Only the pictures are omitted; repeat all other data exactly.

-- begin DATA SECTION --

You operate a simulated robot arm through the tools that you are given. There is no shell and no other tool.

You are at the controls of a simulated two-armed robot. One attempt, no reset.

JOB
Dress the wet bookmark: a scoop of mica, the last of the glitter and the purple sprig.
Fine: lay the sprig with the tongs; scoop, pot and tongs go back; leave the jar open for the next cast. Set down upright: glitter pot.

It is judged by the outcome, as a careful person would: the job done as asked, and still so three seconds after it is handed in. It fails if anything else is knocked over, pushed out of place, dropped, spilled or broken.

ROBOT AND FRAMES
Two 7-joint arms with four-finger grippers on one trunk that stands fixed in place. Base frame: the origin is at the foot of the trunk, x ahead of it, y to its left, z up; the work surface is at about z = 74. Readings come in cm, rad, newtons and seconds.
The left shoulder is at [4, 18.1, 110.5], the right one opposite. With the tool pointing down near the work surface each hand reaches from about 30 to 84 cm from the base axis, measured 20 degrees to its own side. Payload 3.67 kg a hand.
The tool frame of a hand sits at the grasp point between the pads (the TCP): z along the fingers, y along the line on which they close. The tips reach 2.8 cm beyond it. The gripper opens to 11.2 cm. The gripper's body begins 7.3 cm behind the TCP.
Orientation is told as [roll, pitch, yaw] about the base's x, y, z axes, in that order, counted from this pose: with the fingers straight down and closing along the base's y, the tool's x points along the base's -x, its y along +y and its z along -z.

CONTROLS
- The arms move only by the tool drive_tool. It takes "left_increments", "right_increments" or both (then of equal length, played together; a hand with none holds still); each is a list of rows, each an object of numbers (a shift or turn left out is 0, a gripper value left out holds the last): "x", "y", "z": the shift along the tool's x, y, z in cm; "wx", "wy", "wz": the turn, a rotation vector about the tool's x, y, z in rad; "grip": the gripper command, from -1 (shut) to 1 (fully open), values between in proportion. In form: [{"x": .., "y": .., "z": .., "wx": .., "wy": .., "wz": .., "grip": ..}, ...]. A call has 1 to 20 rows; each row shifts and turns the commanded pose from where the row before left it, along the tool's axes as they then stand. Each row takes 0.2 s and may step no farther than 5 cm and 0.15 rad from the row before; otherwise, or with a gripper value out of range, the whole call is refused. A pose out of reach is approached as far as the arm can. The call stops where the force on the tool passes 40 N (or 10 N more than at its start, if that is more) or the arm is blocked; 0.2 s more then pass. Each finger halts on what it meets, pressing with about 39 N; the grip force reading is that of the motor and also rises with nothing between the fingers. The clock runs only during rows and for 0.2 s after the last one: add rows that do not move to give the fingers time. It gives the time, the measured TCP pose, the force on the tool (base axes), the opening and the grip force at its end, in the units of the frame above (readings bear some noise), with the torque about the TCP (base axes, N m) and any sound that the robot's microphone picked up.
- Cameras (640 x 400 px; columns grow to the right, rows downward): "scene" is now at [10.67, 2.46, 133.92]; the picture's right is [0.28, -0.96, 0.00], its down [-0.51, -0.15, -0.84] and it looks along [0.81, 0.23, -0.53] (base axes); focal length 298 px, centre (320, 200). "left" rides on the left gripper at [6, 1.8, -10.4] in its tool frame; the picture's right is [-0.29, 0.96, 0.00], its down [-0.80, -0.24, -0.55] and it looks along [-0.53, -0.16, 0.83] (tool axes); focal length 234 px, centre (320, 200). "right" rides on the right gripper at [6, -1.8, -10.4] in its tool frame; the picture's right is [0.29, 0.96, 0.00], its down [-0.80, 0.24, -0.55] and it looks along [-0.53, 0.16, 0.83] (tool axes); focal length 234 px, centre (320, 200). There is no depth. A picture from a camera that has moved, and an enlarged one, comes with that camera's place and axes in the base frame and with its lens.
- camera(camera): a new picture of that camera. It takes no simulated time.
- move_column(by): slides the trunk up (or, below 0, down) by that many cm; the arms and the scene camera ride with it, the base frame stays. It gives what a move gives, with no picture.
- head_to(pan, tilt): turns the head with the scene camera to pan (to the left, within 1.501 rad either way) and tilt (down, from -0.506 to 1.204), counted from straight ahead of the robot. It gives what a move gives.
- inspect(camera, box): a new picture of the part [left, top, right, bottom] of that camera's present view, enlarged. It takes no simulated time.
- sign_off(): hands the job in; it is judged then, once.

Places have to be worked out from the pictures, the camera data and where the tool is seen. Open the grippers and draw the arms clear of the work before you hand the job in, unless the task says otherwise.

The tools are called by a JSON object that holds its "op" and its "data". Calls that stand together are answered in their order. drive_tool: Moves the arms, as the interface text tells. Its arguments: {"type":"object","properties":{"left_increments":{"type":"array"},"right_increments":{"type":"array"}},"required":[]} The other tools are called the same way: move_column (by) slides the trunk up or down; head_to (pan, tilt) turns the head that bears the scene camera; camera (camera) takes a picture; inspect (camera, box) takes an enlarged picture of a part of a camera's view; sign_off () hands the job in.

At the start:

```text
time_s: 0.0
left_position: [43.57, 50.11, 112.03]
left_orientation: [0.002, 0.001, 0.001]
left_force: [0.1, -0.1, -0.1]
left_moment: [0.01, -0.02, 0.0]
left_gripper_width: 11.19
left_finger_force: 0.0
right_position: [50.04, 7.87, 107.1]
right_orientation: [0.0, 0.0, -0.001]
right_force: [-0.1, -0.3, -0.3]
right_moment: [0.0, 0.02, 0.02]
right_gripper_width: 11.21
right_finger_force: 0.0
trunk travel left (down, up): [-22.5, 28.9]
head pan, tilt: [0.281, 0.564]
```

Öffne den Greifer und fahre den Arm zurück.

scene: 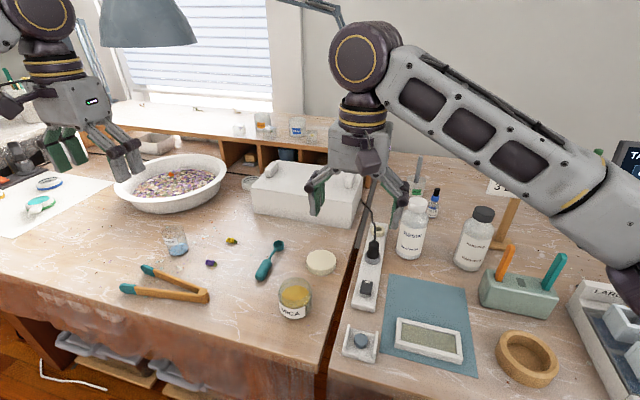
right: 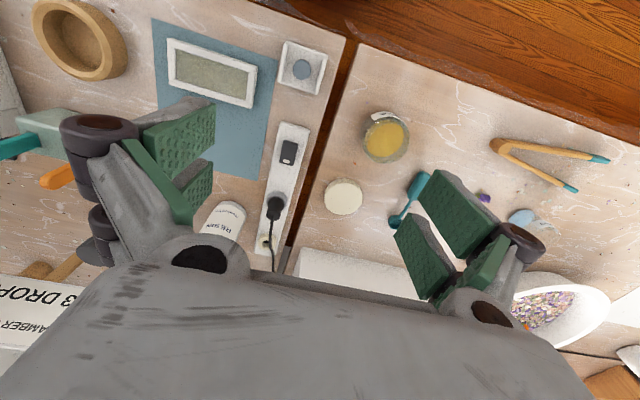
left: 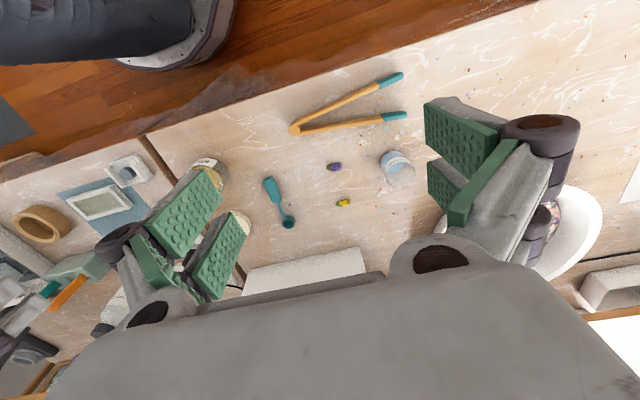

-- end DATA SECTION --

▶ [RESULT]:
You operate a simulated robot arm through the tools that you are given. There is no shell and no other tool.

You are at the controls of a simulated two-armed robot. One attempt, no reset.

JOB
Dress the wet bookmark: a scoop of mica, the last of the glitter and the purple sprig.
Fine: lay the sprig with the tongs; scoop, pot and tongs go back; leave the jar open for the next cast. Set down upright: glitter pot.

It is judged by the outcome, as a careful person would: the job done as asked, and still so three seconds after it is handed in. It fails if anything else is knocked over, pushed out of place, dropped, spilled or broken.

ROBOT AND FRAMES
Two 7-joint arms with four-finger grippers on one trunk that stands fixed in place. Base frame: the origin is at the foot of the trunk, x ahead of it, y to its left, z up; the work surface is at about z = 74. Readings come in cm, rad, newtons and seconds.
The left shoulder is at [4, 18.1, 110.5], the right one opposite. With the tool pointing down near the work surface each hand reaches from about 30 to 84 cm from the base axis, measured 20 degrees to its own side. Payload 3.67 kg a hand.
The tool frame of a hand sits at the grasp point between the pads (the TCP): z along the fingers, y along the line on which they close. The tips reach 2.8 cm beyond it. The gripper opens to 11.2 cm. The gripper's body begins 7.3 cm behind the TCP.
Orientation is told as [roll, pitch, yaw] about the base's x, y, z axes, in that order, counted from this pose: with the fingers straight down and closing along the base's y, the tool's x points along the base's -x, its y along +y and its z along -z.

CONTROLS
- The arms move only by the tool drive_tool. It takes "left_increments", "right_increments" or both (then of equal length, played together; a hand with none holds still); each is a list of rows, each an object of numbers (a shift or turn left out is 0, a gripper value left out holds the last): "x", "y", "z": the shift along the tool's x, y, z in cm; "wx", "wy", "wz": the turn, a rotation vector about the tool's x, y, z in rad; "grip": the gripper command, from -1 (shut) to 1 (fully open), values between in proportion. In form: [{"x": .., "y": .., "z": .., "wx": .., "wy": .., "wz": .., "grip": ..}, ...]. A call has 1 to 20 rows; each row shifts and turns the commanded pose from where the row before left it, along the tool's axes as they then stand. Each row takes 0.2 s and may step no farther than 5 cm and 0.15 rad from the row before; otherwise, or with a gripper value out of range, the whole call is refused. A pose out of reach is approached as far as the arm can. The call stops where the force on the tool passes 40 N (or 10 N more than at its start, if that is more) or the arm is blocked; 0.2 s more then pass. Each finger halts on what it meets, pressing with about 39 N; the grip force reading is that of the motor and also rises with nothing between the fingers. The clock runs only during rows and for 0.2 s after the last one: add rows that do not move to give the fingers time. It gives the time, the measured TCP pose, the force on the tool (base axes), the opening and the grip force at its end, in the units of the frame above (readings bear some noise), with the torque about the TCP (base axes, N m) and any sound that the robot's microphone picked up.
- Cameras (640 x 400 px; columns grow to the right, rows downward): "scene" is now at [10.67, 2.46, 133.92]; the picture's right is [0.28, -0.96, 0.00], its down [-0.51, -0.15, -0.84] and it looks along [0.81, 0.23, -0.53] (base axes); focal length 298 px, centre (320, 200). "left" rides on the left gripper at [6, 1.8, -10.4] in its tool frame; the picture's right is [-0.29, 0.96, 0.00], its down [-0.80, -0.24, -0.55] and it looks along [-0.53, -0.16, 0.83] (tool axes); focal length 234 px, centre (320, 200). "right" rides on the right gripper at [6, -1.8, -10.4] in its tool frame; the picture's right is [0.29, 0.96, 0.00], its down [-0.80, 0.24, -0.55] and it looks along [-0.53, 0.16, 0.83] (tool axes); focal length 234 px, centre (320, 200). There is no depth. A picture from a camera that has moved, and an enlarged one, comes with that camera's place and axes in the base frame and with its lens.
- camera(camera): a new picture of that camera. It takes no simulated time.
- move_column(by): slides the trunk up (or, below 0, down) by that many cm; the arms and the scene camera ride with it, the base frame stays. It gives what a move gives, with no picture.
- head_to(pan, tilt): turns the head with the scene camera to pan (to the left, within 1.501 rad either way) and tilt (down, from -0.506 to 1.204), counted from straight ahead of the robot. It gives what a move gives.
- inspect(camera, box): a new picture of the part [left, top, right, bottom] of that camera's present view, enlarged. It takes no simulated time.
- sign_off(): hands the job in; it is judged then, once.

Places have to be worked out from the pictures, the camera data and where the tool is seen. Open the grippers and draw the arms clear of the work before you hand the job in, unless the task says otherwise.

The tools are called by a JSON object that holds its "op" and its "data". Calls that stand together are answered in their order. drive_tool: Moves the arms, as the interface text tells. Its arguments: {"type":"object","properties":{"left_increments":{"type":"array"},"right_increments":{"type":"array"}},"required":[]} The other tools are called the same way: move_column (by) slides the trunk up or down; head_to (pan, tilt) turns the head that bears the scene camera; camera (camera) takes a picture; inspect (camera, box) takes an enlarged picture of a part of a camera's view; sign_off () hands the job in.

At the start:

```text
time_s: 0.0
left_position: [43.57, 50.11, 112.03]
left_orientation: [0.002, 0.001, 0.001]
left_force: [0.1, -0.1, -0.1]
left_moment: [0.01, -0.02, 0.0]
left_gripper_width: 11.19
left_finger_force: 0.0
right_position: [50.04, 7.87, 107.1]
right_orientation: [0.0, 0.0, -0.001]
right_force: [-0.1, -0.3, -0.3]
right_moment: [0.0, 0.02, 0.02]
right_gripper_width: 11.21
right_finger_force: 0.0
trunk travel left (down, up): [-22.5, 28.9]
head pan, tilt: [0.281, 0.564]
```

Öffne den Greifer und fahre den Arm zurück.

scene: 
right: 
left: 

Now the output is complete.